My husband, Tristan, and I have been enjoying this yummy Asian style avocado noodle bowl as an easy and nutritious summer lunch or dinner! It is gluten free and dairy free as well so it’s accommodating for more people with specific dietary needs. Which means there’s more of you who can enjoy it! Yay!
Benefits of Avocado:
I added avocado because for one, they are one of my favorite foods, and also for their added health benefits. They are rich in heart healthy omega-6 fats which are excellent for hair, skin, and nails. Their healthy fats are also good for long-term energy. Avocados have several vitamins and minerals naturally occurring in them which makes them extremely nutrient dense. They are such a great, easy food to throw on top of salads and sandwiches throughout the summer to make them more filling and to get these extra fats and nutrients.
Alright, ready to try it out? Keep reading to get my gluten free rice noodle recipe:
Step 1. Prepare the Sauce
- 1/2 Cup Orange Juice
- 3 Tbsp. Smooth Almond Butter (or whichever nut butter works for you)
- 3 Tbsp. Rice Vinegar
- 3 Tbsp. Gluten Free Brown Rice Miso Paste
- 1 Tsp. Garlic Powder or 1 Clove Fresh Garlic (you can add more if you really love garlic!)
- 1/8 Tsp. Ground Cayenne Powder (or as desired)
- Optional- 1 Tbsp. Cordyceps Mushroom Powder
*All ingredients Organic whenever possible
Directions: I simply measured everything into my blender (Vitamix, NutriBullet, or whatever you have) and mixed it all up! That simple!

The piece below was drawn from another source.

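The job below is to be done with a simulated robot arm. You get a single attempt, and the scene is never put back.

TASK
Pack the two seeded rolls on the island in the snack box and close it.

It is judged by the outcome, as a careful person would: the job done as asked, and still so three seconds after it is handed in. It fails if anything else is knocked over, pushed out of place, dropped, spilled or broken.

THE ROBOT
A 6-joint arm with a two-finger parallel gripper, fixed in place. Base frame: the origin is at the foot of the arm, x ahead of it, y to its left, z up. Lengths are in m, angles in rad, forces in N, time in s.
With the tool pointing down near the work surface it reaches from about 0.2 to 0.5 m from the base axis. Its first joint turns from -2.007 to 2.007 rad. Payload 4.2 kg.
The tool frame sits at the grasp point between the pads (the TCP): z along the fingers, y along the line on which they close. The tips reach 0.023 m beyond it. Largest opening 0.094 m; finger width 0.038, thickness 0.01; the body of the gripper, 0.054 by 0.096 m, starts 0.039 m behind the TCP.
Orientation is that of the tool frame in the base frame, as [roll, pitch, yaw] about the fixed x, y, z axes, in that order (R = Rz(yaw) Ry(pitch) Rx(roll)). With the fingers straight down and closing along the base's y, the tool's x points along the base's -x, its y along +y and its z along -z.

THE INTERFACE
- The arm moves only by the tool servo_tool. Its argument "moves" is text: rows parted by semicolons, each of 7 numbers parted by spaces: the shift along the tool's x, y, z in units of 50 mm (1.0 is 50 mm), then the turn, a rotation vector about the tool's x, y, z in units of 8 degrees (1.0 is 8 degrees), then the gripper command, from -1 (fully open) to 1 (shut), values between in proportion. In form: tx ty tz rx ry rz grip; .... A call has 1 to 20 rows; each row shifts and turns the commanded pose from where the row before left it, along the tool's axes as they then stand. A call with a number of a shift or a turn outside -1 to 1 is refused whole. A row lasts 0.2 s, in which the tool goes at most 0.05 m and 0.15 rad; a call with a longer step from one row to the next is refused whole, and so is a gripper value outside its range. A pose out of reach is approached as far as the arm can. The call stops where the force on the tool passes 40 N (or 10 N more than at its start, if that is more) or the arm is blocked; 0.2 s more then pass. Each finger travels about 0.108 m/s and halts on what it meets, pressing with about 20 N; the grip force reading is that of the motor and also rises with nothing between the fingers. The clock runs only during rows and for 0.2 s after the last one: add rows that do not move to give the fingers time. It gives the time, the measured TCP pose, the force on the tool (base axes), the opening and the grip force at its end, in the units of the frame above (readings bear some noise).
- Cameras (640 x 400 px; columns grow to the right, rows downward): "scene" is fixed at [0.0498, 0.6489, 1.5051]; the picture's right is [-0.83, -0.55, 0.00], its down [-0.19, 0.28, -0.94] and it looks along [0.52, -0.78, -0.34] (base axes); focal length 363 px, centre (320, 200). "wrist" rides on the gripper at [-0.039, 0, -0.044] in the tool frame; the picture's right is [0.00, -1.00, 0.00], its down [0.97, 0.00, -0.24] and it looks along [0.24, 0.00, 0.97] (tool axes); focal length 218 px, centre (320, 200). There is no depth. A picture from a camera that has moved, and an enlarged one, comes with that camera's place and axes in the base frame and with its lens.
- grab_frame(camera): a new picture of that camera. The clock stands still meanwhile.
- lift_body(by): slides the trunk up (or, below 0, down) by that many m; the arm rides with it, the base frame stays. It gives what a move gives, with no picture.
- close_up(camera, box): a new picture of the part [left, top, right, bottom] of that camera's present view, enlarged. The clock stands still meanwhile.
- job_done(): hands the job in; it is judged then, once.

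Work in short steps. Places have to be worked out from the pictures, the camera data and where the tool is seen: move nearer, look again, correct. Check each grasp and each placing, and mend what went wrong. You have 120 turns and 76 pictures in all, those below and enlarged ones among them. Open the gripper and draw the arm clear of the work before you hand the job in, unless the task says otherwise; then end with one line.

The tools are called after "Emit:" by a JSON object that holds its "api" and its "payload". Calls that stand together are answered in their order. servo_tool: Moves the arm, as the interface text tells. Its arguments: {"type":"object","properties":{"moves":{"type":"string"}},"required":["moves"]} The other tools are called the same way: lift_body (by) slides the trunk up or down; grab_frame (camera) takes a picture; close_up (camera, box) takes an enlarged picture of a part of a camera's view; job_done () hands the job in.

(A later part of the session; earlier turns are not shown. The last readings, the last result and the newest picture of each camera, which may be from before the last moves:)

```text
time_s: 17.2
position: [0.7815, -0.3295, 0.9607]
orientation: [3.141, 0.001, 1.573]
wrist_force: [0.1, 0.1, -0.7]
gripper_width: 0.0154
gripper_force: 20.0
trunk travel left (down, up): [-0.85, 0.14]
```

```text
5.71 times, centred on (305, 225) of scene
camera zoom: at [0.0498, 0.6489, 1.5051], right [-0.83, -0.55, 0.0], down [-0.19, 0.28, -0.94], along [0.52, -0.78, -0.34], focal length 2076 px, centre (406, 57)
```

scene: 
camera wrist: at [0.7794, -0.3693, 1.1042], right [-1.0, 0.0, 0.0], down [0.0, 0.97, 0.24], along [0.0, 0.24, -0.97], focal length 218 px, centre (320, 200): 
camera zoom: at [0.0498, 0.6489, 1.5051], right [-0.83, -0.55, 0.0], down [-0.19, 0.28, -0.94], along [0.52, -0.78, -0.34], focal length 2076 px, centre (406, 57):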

Step 2. Prepare the Veggies & Noodles
- 2 Baby Bok Choy – washed, halved, and cored
- 1 Avocado – sliced
- 2 Cups Sugar Snap Peas – trimmed
- 1 Red Bell Pepper – cut into matchsticks
- 2 Carrots – grated or cut into matchsticks
- 2 Portobello Mushrooms (or your favorite mushrooms) – cut into 1/4″ thick slices
- 2 Green Onions – thinly sliced on the bias (optional)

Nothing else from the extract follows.